I suppose in that case the reason for a fixed split in the XSX (which MS have said is 10 GB for the GPU), could simply be because of the arrangement of 1 and 2 GB chips across different parts of the bus?
The 10 GB is GPU optimized, but is not exclusive to the GPU. The 10 GB would be the range of addresses that can be equally strided over all the channels, with the remaining space being an extra 1GB on only some of the chips, which Microsoft seems to have decided to handle a little differently due to the channel disparity.
Thanks. So if you could cap the frequency on the 4700S, do you think that could show whether overaggressive boost was causing some of the frequency drops? It does seem to bounce around a lot under the AVX tests.
Possibly, although the tested unit has a very poor cooler, which makes things even less comparable. The cooler and thermal interface would be something the PS5 has an embarrassment of riches compared to this salvage product.
A catch-all voltage for salvage may also worsen it.
I'm struggling to find any useful search hits on "track count selections" (lots of stuff on synths!).
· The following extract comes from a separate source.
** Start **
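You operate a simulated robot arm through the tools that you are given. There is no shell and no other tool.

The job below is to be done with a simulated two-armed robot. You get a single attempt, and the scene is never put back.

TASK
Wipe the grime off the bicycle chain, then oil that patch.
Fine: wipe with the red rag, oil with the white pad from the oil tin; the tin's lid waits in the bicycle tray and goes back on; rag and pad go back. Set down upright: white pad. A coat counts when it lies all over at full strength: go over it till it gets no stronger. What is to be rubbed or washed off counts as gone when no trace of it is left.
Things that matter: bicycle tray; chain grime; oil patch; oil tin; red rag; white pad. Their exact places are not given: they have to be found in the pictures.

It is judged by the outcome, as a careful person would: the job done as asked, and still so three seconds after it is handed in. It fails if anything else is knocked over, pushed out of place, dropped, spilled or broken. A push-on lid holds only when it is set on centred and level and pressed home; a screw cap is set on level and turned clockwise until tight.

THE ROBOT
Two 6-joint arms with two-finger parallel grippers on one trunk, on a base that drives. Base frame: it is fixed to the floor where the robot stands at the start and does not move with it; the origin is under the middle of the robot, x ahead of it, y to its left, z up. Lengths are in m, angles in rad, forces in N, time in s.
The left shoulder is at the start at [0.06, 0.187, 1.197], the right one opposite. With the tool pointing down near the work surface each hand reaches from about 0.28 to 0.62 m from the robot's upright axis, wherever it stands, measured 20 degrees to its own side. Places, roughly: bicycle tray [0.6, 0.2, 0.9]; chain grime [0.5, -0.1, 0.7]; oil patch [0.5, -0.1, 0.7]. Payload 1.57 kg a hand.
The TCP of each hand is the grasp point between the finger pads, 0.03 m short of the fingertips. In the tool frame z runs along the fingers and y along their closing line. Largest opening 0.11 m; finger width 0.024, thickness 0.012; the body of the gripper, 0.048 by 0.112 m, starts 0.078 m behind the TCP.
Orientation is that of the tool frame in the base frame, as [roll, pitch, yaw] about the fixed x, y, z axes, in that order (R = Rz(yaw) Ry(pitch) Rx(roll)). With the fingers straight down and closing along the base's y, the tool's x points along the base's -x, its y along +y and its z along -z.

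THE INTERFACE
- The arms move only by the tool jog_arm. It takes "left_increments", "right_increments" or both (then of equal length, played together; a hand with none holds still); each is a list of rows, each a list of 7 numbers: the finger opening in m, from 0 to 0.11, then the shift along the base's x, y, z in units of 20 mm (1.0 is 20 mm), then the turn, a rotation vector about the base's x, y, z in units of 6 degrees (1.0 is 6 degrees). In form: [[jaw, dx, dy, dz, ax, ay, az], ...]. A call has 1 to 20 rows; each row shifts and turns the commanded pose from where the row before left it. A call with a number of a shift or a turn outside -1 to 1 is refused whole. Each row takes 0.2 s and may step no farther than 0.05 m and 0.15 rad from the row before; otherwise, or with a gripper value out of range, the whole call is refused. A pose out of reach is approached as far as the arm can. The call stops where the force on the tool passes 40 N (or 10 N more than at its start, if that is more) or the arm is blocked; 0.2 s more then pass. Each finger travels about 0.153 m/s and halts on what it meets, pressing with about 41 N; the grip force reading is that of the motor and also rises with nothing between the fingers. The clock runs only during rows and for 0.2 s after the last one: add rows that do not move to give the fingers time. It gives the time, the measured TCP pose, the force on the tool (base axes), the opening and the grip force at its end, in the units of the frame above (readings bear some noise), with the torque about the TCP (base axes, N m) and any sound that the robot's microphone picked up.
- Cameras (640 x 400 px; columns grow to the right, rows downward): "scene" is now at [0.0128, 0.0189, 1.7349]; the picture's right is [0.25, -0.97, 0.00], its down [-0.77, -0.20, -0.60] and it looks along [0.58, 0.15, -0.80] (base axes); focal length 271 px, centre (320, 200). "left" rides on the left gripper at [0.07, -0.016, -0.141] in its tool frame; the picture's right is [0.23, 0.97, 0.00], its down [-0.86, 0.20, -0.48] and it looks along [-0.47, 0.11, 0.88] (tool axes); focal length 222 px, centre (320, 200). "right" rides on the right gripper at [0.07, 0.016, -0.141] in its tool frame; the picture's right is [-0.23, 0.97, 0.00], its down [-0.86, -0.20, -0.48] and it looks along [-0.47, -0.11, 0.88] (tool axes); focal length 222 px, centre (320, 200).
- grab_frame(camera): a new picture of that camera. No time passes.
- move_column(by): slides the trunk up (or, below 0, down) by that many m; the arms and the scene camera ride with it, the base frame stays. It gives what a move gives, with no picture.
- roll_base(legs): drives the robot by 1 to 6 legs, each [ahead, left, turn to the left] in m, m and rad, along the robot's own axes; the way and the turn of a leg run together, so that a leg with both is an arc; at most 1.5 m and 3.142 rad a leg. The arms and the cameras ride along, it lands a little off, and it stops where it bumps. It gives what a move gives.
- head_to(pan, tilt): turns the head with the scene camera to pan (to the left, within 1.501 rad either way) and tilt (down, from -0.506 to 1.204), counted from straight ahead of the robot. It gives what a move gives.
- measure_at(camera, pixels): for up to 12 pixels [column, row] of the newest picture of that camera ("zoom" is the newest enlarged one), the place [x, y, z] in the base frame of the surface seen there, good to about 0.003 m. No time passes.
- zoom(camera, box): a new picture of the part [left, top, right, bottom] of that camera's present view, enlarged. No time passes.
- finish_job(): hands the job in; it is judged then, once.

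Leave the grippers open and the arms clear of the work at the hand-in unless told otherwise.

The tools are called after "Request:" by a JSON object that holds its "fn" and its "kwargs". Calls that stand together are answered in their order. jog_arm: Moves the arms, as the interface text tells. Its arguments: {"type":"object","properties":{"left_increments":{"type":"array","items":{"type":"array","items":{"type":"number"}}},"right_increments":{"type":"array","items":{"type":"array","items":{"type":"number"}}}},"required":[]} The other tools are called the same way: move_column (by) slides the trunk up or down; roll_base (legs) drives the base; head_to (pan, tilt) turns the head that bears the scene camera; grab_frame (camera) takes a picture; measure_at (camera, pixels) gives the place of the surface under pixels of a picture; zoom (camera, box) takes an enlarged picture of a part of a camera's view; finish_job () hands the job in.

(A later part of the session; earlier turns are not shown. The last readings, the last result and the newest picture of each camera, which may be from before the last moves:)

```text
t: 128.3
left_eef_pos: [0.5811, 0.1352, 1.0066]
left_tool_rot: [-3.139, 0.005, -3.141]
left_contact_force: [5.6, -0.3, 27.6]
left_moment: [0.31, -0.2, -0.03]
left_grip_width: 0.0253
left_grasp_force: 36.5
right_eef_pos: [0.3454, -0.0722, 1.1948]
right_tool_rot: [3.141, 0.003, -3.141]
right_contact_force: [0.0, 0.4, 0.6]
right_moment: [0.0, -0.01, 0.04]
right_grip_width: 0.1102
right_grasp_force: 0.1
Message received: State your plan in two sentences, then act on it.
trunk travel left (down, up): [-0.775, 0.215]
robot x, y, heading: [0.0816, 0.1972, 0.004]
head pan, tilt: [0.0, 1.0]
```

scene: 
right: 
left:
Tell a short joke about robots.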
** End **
Are there any other terms I could be using to narrow down more info on this stuff?
Wikichip has a discussion about the variations on the TSMC 7nm process, in terms of standard cell libraries.
The number of fins and number of opportunities for routing metal through a cell can be adjusted to emphasize area or performance.
https://en.wikichip.org/wiki/7_nm_lithography_process
However, from elsewhere, it was indicated Zen 2 already went for high density:
https://fuse.wikichip.org/news/3320/7nm-boosted-zen-2-capabilities-but-doubled-the-challenges/
There's also a caveat that AMD doesn't need to always default to standard cells, but a whole FPU is a bigger exception than certain things like custom registers and a few key structures.
One thing that did come up in the review is that there's an apparent drop in FPU ports:
This is one possibility that I mentioned when the die shot came out:
https://forum.beyond3d.com/posts/2193153/
My question as to why they would go through this much trouble for what appears to be limited gains in area remains.
Whether it's truly a full halving of ports isn't clear to me.
A few operations like logical ones are tied to ports, and those weren't halved. Perhaps there was a reduction in register file/bypass ports and reduction in functionality while leaving a few basic functions of stubs of the original 4?
edit: misread the heading and thought it was only FPU testing, the logical ops are likely integer domain
Another question is what else changed with division, since that's only on one port in Zen2, so a port diet alone wouldn't account for the drop there.
Okay, thanks again. Now you mention it, I think I read you commenting on AMD DVFS around the time of Road to PS5.
I've been looking around for some Zen 2 power management stuff, and Google led me to this Abstract. Perhaps other people can make more of it than me.
https://arxiv.org/pdf/2108.00808.pdf
I've only skimmed, and some items are at a higher level than the implementation, but it does mention Zen2 using a model with over a thousand monitors.